● Exercise
Select, from the data, each line where "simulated" occurs.

● Data excerpt
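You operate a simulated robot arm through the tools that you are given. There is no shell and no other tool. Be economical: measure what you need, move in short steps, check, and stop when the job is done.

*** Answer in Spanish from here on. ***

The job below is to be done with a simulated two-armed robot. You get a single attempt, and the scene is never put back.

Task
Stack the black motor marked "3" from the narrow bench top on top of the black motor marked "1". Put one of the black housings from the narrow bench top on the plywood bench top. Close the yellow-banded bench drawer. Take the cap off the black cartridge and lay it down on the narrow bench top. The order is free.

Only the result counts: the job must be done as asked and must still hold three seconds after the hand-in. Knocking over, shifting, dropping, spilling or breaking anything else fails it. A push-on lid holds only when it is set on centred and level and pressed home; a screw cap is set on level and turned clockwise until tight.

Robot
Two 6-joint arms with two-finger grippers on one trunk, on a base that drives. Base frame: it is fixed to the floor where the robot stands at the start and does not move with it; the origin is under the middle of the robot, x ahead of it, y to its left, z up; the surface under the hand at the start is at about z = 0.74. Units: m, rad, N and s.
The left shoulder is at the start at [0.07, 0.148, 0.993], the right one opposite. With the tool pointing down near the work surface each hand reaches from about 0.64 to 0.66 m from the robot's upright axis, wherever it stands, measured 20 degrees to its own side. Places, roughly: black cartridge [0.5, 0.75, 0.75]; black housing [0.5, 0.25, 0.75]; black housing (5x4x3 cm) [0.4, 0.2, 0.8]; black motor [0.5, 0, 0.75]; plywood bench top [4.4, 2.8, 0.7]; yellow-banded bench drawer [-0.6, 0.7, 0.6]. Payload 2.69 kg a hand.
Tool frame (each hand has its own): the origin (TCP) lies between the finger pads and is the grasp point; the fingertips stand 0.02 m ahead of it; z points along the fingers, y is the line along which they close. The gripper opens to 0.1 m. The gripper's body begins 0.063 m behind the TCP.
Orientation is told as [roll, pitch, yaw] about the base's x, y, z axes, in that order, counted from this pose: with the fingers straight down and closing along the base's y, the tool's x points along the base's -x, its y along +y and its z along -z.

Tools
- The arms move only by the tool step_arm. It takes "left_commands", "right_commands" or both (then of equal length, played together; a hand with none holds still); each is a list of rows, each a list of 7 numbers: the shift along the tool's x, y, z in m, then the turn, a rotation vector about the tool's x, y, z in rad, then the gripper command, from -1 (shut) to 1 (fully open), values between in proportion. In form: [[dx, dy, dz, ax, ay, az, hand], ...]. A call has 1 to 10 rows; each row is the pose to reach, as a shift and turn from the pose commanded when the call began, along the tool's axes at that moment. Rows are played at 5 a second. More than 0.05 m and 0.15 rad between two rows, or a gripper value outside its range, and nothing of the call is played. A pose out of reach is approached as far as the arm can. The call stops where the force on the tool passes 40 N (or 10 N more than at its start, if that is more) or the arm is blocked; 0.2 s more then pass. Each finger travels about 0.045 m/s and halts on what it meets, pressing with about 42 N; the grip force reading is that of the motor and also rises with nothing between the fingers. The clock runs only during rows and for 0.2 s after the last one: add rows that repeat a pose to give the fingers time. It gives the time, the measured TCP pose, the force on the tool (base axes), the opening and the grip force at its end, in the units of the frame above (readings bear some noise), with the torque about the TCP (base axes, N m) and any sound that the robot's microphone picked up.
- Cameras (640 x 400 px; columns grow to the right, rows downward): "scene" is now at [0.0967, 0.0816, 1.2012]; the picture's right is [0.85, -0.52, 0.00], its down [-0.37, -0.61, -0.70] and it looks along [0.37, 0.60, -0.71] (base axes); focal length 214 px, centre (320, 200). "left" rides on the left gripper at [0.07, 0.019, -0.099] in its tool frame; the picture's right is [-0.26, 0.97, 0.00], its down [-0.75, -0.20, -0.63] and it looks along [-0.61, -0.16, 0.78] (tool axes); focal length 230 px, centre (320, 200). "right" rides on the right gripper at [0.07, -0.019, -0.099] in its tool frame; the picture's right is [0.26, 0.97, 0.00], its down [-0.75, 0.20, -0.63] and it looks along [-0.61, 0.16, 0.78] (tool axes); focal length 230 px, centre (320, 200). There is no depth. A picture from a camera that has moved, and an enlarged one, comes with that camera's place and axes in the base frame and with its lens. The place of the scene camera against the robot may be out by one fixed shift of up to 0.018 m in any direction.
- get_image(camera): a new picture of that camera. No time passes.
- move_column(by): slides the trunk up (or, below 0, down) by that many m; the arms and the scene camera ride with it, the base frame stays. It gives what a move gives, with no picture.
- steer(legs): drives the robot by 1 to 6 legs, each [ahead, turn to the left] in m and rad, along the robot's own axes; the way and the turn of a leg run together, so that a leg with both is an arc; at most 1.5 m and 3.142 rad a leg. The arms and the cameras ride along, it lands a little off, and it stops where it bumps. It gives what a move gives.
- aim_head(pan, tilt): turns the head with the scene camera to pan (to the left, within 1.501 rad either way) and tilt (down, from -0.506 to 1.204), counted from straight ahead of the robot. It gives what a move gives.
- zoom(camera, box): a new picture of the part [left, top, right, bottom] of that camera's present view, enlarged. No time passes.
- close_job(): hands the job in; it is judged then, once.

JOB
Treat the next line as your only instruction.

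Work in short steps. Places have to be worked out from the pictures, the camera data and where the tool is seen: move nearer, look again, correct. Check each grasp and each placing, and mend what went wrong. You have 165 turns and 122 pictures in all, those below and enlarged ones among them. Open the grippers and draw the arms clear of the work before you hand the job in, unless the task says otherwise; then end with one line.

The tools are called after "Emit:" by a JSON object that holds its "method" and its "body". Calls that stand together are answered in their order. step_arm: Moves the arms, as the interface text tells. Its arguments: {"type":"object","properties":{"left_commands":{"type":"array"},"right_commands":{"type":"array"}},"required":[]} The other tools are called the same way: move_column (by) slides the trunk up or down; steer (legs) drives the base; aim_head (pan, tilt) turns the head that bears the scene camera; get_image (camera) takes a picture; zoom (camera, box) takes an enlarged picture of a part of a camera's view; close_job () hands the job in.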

● Task output
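You operate a simulated robot arm through the tools that you are given. There is no shell and no other tool. Be economical: measure what you need, move in short steps, check, and stop when the job is done.
The job below is to be done with a simulated two-armed robot. You get a single attempt, and the scene is never put back.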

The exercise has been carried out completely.